On what he knows about the history of the Redskins organization: “Everyone thinks I was a Cowboys fan growing up. I actually wasn’t. I won’t name the team that I was a fan of. But I definitely heard about the Redskins, Philadelphia and the Giants. They’re all in the same division. So I don’t know the [Redskins] history like the back of my hand, but I’ve definitely seen the struggles the team has gone through, especially when it comes to quarterbacks. They drafted me to try to be that solution to that problem, and I plan on being the solution.”

On whether he expects to be the starting quarterback at the start of the 2012 season: “I try not to expect anything in life or assume anything, so I’ll work towards being the starting quarterback on Day One.”

On meeting President Obama: “Meeting the President was an honor. It’s hard to compare everything from the Heisman to the draft to meeting President Obama. But he’s as advertised, a really cool, down-to-earth person. We’re going to try to set up a basketball game after the season. He told me he wouldn’t play against me, but he’ll definitely play on my team.”

On his ability to slide, rather than absorb a tackle: “When it comes to sliding, I’m not the best slider, not that I don’t want to slide. In baseball I never slid because I felt like I could get to the base fast enough to where I didn’t have to. I have been working on that over the last couple years, and I have gotten better. I do know when to slide and when to keep running, just in case anyone was wondering.”

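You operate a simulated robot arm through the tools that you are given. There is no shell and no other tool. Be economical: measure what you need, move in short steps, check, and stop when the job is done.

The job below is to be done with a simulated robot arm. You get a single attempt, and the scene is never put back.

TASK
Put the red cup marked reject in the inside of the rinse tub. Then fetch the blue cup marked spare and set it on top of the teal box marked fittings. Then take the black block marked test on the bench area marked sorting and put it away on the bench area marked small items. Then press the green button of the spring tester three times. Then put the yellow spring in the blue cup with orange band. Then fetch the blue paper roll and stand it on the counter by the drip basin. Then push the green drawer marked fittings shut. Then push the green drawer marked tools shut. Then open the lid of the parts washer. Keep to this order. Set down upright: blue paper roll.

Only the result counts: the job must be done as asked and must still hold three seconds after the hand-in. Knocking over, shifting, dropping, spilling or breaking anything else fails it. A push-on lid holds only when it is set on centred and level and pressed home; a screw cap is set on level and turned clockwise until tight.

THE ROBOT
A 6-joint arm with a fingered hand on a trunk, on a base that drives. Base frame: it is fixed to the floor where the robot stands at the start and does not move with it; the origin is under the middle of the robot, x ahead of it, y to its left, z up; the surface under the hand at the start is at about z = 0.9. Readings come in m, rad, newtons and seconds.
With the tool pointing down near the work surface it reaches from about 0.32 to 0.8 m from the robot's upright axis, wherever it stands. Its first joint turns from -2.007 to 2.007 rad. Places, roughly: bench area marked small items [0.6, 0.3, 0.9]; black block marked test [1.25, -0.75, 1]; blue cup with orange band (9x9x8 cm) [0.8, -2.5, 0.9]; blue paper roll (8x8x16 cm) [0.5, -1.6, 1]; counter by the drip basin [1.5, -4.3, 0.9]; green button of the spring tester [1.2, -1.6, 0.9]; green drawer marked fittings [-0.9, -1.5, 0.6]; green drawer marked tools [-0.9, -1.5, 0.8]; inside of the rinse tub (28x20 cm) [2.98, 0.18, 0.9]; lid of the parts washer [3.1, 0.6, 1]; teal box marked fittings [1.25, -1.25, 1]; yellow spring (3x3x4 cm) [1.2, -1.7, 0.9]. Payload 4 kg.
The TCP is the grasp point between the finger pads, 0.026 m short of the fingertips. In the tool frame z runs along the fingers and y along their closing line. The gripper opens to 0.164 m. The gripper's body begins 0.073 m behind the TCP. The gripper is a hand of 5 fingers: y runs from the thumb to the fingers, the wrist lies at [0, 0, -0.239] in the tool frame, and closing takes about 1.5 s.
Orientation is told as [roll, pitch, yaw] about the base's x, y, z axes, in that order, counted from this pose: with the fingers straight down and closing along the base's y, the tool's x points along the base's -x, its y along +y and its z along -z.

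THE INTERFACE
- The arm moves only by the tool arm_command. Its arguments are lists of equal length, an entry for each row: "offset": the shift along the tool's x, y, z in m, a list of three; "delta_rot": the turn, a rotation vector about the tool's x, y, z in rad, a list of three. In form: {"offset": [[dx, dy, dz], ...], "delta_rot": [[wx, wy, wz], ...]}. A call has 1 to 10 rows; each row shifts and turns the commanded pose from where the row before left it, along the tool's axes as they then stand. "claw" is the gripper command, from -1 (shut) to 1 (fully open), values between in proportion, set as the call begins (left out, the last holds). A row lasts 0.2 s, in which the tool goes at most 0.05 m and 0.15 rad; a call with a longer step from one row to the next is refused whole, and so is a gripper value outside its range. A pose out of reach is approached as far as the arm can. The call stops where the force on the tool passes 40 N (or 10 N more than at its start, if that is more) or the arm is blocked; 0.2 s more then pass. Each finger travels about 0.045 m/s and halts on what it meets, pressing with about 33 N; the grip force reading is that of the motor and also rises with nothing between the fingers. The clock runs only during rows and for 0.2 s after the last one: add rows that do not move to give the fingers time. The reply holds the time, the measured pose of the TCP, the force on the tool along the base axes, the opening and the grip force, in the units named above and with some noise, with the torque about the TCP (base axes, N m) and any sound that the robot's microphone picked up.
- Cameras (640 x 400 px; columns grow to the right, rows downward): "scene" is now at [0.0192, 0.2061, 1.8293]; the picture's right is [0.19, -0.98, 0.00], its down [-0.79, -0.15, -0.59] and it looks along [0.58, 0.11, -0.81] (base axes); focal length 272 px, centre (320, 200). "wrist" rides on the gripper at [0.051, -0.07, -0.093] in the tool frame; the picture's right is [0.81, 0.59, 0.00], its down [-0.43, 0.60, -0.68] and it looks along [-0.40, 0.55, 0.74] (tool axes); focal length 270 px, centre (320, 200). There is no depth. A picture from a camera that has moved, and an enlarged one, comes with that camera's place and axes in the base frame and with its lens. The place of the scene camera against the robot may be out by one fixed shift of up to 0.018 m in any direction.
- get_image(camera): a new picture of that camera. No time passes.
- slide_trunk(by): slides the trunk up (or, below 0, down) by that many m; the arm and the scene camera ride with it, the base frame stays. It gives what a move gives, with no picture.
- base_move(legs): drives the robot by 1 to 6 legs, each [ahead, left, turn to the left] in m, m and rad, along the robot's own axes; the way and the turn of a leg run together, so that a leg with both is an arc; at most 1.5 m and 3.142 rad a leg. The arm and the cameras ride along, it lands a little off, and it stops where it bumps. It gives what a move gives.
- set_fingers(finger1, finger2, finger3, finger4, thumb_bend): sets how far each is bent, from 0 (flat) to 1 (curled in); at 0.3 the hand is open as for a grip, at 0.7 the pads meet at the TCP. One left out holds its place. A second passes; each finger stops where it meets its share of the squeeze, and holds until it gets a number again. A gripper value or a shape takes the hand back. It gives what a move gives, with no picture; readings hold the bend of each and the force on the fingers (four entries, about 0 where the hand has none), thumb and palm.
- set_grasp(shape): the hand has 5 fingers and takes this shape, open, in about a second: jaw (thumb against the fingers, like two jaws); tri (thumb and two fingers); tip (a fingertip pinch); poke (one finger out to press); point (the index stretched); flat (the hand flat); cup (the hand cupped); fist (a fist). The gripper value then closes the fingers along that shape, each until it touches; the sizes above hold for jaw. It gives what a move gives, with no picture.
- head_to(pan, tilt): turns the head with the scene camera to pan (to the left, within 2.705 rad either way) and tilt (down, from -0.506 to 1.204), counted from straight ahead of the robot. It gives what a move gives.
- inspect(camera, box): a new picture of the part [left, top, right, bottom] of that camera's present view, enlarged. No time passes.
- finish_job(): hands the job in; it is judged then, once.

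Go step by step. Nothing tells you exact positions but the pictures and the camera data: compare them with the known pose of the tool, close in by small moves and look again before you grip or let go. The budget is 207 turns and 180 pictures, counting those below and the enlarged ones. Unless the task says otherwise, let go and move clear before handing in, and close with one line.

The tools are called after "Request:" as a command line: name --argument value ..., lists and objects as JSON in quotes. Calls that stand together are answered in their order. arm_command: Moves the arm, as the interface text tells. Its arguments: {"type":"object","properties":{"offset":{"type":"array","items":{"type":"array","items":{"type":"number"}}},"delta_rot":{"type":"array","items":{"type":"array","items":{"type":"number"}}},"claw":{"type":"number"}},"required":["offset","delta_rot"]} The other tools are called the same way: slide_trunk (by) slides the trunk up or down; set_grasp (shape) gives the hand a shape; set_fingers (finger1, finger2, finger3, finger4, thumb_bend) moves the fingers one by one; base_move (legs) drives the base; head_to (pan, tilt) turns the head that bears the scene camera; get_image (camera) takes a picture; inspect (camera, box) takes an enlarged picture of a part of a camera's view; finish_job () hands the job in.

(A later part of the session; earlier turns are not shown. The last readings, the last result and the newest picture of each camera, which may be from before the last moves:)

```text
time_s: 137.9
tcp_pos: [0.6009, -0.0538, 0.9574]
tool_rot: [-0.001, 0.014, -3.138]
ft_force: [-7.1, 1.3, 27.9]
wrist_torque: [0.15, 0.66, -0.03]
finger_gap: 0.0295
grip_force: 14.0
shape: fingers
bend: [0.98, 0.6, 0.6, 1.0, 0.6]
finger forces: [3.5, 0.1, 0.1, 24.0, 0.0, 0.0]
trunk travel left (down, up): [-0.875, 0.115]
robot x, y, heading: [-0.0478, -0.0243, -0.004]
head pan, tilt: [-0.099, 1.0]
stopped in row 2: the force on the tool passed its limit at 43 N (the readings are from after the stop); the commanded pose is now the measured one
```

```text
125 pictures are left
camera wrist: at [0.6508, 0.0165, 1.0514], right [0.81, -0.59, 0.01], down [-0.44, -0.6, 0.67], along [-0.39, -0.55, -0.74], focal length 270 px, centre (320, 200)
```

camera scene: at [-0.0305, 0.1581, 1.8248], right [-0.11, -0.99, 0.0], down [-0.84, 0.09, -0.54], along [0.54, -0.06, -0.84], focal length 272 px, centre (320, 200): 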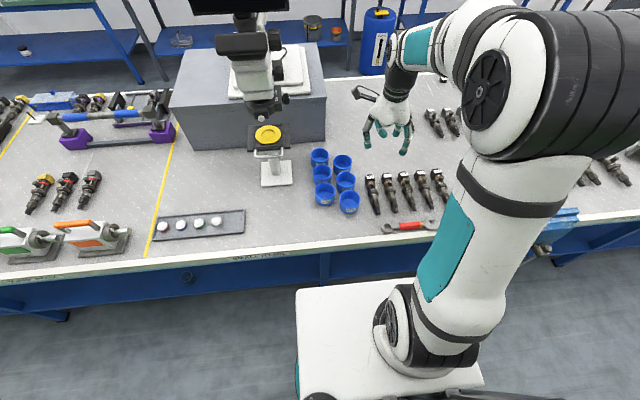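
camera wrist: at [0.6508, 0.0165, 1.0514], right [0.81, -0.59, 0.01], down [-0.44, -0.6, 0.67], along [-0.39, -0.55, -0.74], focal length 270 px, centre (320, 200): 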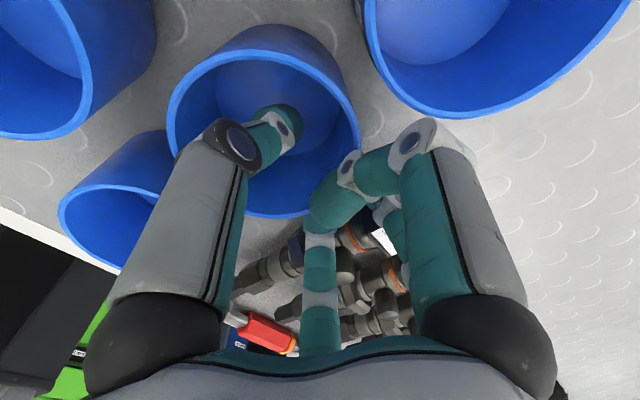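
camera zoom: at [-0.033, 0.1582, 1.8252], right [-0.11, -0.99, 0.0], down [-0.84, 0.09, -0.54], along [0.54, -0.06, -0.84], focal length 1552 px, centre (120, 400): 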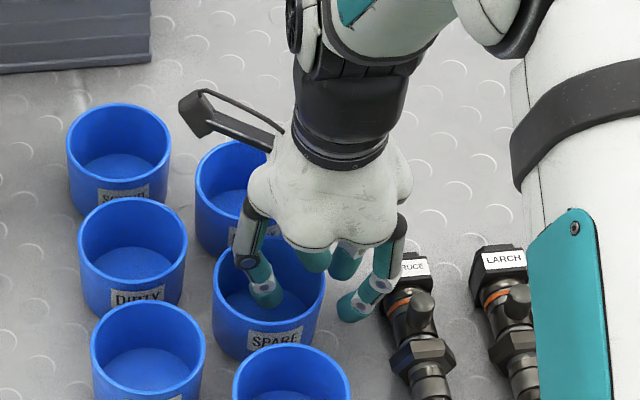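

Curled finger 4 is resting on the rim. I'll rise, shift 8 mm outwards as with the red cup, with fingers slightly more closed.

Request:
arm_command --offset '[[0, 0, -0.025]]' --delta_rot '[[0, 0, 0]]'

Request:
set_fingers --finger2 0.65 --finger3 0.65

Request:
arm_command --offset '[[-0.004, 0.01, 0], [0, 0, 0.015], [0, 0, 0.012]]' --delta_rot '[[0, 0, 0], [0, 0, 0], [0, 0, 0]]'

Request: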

On the Redskins’ long-standing quarterback woes: “I try not to take the weight of the past 20 years on my shoulders. I realize that there’s other guys on this team that can help us be successful. I don’t have to do everything.”

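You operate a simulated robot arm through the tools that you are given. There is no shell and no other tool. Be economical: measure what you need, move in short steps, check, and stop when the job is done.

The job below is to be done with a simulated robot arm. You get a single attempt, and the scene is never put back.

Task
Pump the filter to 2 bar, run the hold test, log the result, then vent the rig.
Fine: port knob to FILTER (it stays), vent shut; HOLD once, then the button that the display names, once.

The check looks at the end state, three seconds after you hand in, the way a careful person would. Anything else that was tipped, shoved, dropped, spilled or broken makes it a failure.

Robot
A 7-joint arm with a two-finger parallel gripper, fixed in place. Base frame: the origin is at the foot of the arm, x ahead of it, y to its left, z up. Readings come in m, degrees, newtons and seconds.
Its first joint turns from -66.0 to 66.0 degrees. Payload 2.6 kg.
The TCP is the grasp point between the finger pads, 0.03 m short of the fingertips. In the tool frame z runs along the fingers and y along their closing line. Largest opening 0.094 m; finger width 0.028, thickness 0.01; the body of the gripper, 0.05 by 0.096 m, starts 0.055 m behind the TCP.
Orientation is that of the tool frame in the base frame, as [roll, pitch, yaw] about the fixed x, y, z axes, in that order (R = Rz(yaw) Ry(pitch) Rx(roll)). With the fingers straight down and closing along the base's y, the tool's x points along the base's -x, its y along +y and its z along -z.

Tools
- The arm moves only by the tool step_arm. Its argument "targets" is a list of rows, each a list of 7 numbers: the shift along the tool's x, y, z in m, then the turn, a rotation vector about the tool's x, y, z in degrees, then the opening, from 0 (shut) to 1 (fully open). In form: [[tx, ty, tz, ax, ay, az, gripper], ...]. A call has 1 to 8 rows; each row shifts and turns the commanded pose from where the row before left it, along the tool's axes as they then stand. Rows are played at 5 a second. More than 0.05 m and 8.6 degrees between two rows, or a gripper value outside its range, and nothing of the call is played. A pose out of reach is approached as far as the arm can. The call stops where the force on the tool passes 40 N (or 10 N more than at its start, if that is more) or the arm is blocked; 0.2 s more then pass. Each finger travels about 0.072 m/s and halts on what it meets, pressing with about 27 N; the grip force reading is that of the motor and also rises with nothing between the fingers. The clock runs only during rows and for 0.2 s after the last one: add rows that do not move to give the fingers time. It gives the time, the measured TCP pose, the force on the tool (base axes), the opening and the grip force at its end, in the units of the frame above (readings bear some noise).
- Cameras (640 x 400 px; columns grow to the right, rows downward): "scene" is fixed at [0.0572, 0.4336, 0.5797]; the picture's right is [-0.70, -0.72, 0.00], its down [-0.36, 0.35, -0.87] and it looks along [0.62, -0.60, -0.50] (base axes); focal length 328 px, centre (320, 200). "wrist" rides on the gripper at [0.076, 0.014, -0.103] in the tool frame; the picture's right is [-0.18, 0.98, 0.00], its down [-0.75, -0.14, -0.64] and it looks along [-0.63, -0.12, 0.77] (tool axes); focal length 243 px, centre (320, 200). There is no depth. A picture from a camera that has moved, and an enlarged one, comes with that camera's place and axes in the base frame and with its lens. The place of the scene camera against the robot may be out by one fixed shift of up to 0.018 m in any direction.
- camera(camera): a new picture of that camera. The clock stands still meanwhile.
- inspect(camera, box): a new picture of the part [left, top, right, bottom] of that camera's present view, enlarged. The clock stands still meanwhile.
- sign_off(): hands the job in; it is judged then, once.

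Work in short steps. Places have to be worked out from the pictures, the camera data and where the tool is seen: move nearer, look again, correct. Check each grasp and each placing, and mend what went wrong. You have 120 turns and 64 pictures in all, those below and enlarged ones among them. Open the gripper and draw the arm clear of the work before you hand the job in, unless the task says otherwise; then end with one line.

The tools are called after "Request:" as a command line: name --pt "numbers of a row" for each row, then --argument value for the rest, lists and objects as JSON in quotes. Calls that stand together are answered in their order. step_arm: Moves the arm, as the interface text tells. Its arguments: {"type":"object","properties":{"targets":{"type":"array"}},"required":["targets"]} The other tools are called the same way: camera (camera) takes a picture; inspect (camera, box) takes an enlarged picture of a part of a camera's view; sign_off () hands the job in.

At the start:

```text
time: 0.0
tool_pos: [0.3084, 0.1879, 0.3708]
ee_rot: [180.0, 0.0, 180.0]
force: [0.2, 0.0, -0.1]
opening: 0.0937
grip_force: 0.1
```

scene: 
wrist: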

On how he hopes to be perceived by his older teammates: “I just hope that they know that I’m here to work. It’s not all about show. You can never walk up to a 30-year-old man when you’re 22 and tell him what to do. You have to earn his respect. So I just want them to know that I’m here to work and help the team win.”

After Griffin spoke with the media for about 20 minutes, he trotted onto the field in a pinstriped suit, hopped onto a dais and briefly addressed the crowd at FedEx Field. He concluded by leading the fans in singing “Hail To The Redskins.” He seemed to know all the words, though his voice was drowned out by the audience around him.